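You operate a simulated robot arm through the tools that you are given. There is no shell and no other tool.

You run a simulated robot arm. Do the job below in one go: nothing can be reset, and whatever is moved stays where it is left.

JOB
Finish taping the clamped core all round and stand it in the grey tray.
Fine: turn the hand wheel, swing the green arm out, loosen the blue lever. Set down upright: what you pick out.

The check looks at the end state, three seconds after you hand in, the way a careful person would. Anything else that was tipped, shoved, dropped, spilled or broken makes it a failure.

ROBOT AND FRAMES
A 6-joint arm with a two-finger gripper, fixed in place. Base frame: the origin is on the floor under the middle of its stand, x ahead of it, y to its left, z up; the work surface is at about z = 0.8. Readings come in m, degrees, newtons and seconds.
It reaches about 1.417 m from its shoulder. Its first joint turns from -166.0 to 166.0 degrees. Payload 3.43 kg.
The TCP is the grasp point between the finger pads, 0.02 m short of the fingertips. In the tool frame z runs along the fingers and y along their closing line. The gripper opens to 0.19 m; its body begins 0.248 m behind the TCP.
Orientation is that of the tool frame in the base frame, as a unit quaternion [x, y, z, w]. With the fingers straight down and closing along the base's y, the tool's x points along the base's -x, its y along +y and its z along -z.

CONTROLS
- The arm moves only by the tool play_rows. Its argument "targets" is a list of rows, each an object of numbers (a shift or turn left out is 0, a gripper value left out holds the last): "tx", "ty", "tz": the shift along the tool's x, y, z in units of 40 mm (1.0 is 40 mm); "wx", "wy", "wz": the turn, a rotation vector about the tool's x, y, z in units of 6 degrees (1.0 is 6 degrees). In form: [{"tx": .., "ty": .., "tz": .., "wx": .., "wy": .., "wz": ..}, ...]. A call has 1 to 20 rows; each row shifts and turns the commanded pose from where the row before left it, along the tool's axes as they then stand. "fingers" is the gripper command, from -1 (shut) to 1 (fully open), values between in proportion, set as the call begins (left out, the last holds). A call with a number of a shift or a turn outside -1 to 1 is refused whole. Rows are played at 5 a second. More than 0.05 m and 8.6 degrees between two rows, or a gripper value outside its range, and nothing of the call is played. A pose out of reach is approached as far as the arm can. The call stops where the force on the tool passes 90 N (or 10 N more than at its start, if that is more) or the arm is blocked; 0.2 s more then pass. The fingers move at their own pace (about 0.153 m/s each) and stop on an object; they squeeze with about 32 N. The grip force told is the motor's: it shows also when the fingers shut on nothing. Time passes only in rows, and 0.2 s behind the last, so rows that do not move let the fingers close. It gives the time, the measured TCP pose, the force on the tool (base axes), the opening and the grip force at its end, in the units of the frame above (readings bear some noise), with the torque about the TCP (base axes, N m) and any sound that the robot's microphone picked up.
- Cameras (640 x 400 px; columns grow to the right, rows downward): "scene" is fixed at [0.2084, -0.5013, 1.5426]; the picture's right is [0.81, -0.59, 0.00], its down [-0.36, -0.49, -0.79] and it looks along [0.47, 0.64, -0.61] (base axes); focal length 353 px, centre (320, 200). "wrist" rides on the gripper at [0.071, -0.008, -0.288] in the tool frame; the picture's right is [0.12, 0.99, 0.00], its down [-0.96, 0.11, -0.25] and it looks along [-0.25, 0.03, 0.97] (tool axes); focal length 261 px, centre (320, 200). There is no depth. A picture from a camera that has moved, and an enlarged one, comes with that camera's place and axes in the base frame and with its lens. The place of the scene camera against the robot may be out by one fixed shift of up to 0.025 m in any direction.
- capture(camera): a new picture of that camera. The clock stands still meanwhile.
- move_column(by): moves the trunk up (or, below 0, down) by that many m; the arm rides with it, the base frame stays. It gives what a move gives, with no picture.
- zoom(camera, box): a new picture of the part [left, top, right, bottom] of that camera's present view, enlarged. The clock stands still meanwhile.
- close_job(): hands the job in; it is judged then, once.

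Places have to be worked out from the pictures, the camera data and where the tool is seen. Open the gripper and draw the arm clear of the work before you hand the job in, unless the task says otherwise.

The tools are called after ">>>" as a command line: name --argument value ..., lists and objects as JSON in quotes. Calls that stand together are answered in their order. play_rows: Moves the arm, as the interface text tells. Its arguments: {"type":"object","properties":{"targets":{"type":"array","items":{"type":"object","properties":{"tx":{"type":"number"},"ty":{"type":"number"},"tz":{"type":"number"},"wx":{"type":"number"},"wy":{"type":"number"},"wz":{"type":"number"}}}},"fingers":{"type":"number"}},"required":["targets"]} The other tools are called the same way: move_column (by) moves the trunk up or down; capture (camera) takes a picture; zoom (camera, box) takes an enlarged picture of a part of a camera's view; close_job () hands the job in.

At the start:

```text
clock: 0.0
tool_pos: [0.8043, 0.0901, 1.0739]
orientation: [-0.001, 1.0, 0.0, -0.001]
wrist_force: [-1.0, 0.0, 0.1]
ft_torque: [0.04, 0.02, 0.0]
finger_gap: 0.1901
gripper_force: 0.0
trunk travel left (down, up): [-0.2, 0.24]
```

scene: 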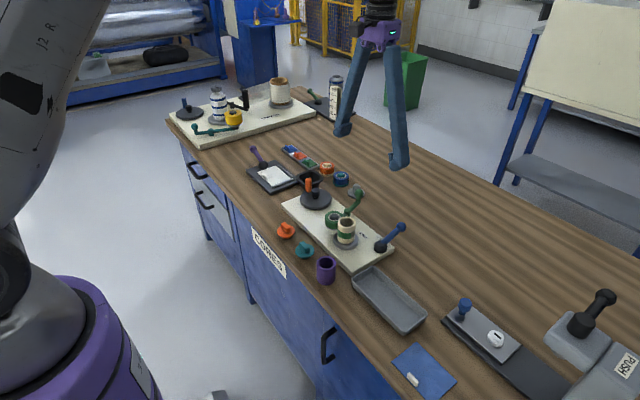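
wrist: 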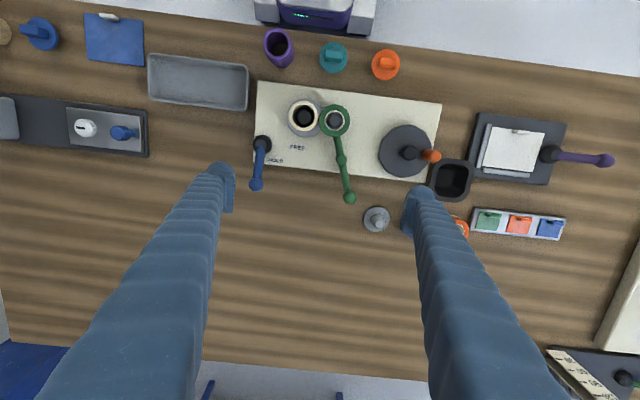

• GIVEN REQUEST:
Take the listing and print it again exactly, but without any pictures. Format the lines as a JSON array of strings and drop empty lines.

• RESULT:
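[
  "You operate a simulated robot arm through the tools that you are given. There is no shell and no other tool.",
  "You run a simulated robot arm. Do the job below in one go: nothing can be reset, and whatever is moved stays where it is left.",
  "JOB",
  "Finish taping the clamped core all round and stand it in the grey tray.",
  "Fine: turn the hand wheel, swing the green arm out, loosen the blue lever. Set down upright: what you pick out.",
  "The check looks at the end state, three seconds after you hand in, the way a careful person would. Anything else that was tipped, shoved, dropped, spilled or broken makes it a failure.",
  "ROBOT AND FRAMES",
  "A 6-joint arm with a two-finger gripper, fixed in place. Base frame: the origin is on the floor under the middle of its stand, x ahead of it, y to its left, z up; the work surface is at about z = 0.8. Readings come in m, degrees, newtons and seconds.",
  "It reaches about 1.417 m from its shoulder. Its first joint turns from -166.0 to 166.0 degrees. Payload 3.43 kg.",
  "The TCP is the grasp point between the finger pads, 0.02 m short of the fingertips. In the tool frame z runs along the fingers and y along their closing line. The gripper opens to 0.19 m; its body begins 0.248 m behind the TCP.",
  "Orientation is that of the tool frame in the base frame, as a unit quaternion [x, y, z, w]. With the fingers straight down and closing along the base's y, the tool's x points along the base's -x, its y along +y and its z along -z.",
  "CONTROLS",
  "- The arm moves only by the tool play_rows. Its argument \"targets\" is a list of rows, each an object of numbers (a shift or turn left out is 0, a gripper value left out holds the last): \"tx\", \"ty\", \"tz\": the shift along the tool's x, y, z in units of 40 mm (1.0 is 40 mm); \"wx\", \"wy\", \"wz\": the turn, a rotation vector about the tool's x, y, z in units of 6 degrees (1.0 is 6 degrees). In form: [{\"tx\": .., \"ty\": .., \"tz\": .., \"wx\": .., \"wy\": .., \"wz\": ..}, ...]. A call has 1 to 20 rows; each row shifts and turns the commanded pose from where the row before left it, along the tool's axes as they then stand. \"fingers\" is the gripper command, from -1 (shut) to 1 (fully open), values between in proportion, set as the call begins (left out, the last holds). A call with a number of a shift or a turn outside -1 to 1 is refused whole. Rows are played at 5 a second. More than 0.05 m and 8.6 degrees between two rows, or a gripper value outside its range, and nothing of the call is played. A pose out of reach is approached as far as the arm can. The call stops where the force on the tool passes 90 N (or 10 N more than at its start, if that is more) or the arm is blocked; 0.2 s more then pass. The fingers move at their own pace (about 0.153 m/s each) and stop on an object; they squeeze with about 32 N. The grip force told is the motor's: it shows also when the fingers shut on nothing. Time passes only in rows, and 0.2 s behind the last, so rows that do not move let the fingers close. It gives the time, the measured TCP pose, the force on the tool (base axes), the opening and the grip force at its end, in the units of the frame above (readings bear some noise), with the torque about the TCP (base axes, N m) and any sound that the robot's microphone picked up.",
  "- Cameras (640 x 400 px; columns grow to the right, rows downward): \"scene\" is fixed at [0.2084, -0.5013, 1.5426]; the picture's right is [0.81, -0.59, 0.00], its down [-0.36, -0.49, -0.79] and it looks along [0.47, 0.64, -0.61] (base axes); focal length 353 px, centre (320, 200). \"wrist\" rides on the gripper at [0.071, -0.008, -0.288] in the tool frame; the picture's right is [0.12, 0.99, 0.00], its down [-0.96, 0.11, -0.25] and it looks along [-0.25, 0.03, 0.97] (tool axes); focal length 261 px, centre (320, 200). There is no depth. A picture from a camera that has moved, and an enlarged one, comes with that camera's place and axes in the base frame and with its lens. The place of the scene camera against the robot may be out by one fixed shift of up to 0.025 m in any direction.",
  "- capture(camera): a new picture of that camera. The clock stands still meanwhile.",
  "- move_column(by): moves the trunk up (or, below 0, down) by that many m; the arm rides with it, the base frame stays. It gives what a move gives, with no picture.",
  "- zoom(camera, box): a new picture of the part [left, top, right, bottom] of that camera's present view, enlarged. The clock stands still meanwhile.",
  "- close_job(): hands the job in; it is judged then, once.",
  "Places have to be worked out from the pictures, the camera data and where the tool is seen. Open the gripper and draw the arm clear of the work before you hand the job in, unless the task says otherwise.",
  "The tools are called after \">>>\" as a command line: name --argument value ..., lists and objects as JSON in quotes. Calls that stand together are answered in their order. play_rows: Moves the arm, as the interface text tells. Its arguments: {\"type\":\"object\",\"properties\":{\"targets\":{\"type\":\"array\",\"items\":{\"type\":\"object\",\"properties\":{\"tx\":{\"type\":\"number\"},\"ty\":{\"type\":\"number\"},\"tz\":{\"type\":\"number\"},\"wx\":{\"type\":\"number\"},\"wy\":{\"type\":\"number\"},\"wz\":{\"type\":\"number\"}}}},\"fingers\":{\"type\":\"number\"}},\"required\":[\"targets\"]} The other tools are called the same way: move_column (by) moves the trunk up or down; capture (camera) takes a picture; zoom (camera, box) takes an enlarged picture of a part of a camera's view; close_job () hands the job in.",
  "At the start:",
  "```text",
  "clock: 0.0",
  "tool_pos: [0.8043, 0.0901, 1.0739]",
  "orientation: [-0.001, 1.0, 0.0, -0.001]",
  "wrist_force: [-1.0, 0.0, 0.1]",
  "ft_torque: [0.04, 0.02, 0.0]",
  "finger_gap: 0.1901",
  "gripper_force: 0.0",
  "trunk travel left (down, up): [-0.2, 0.24]",
  "```",
  "scene: ",
  "wrist: "
]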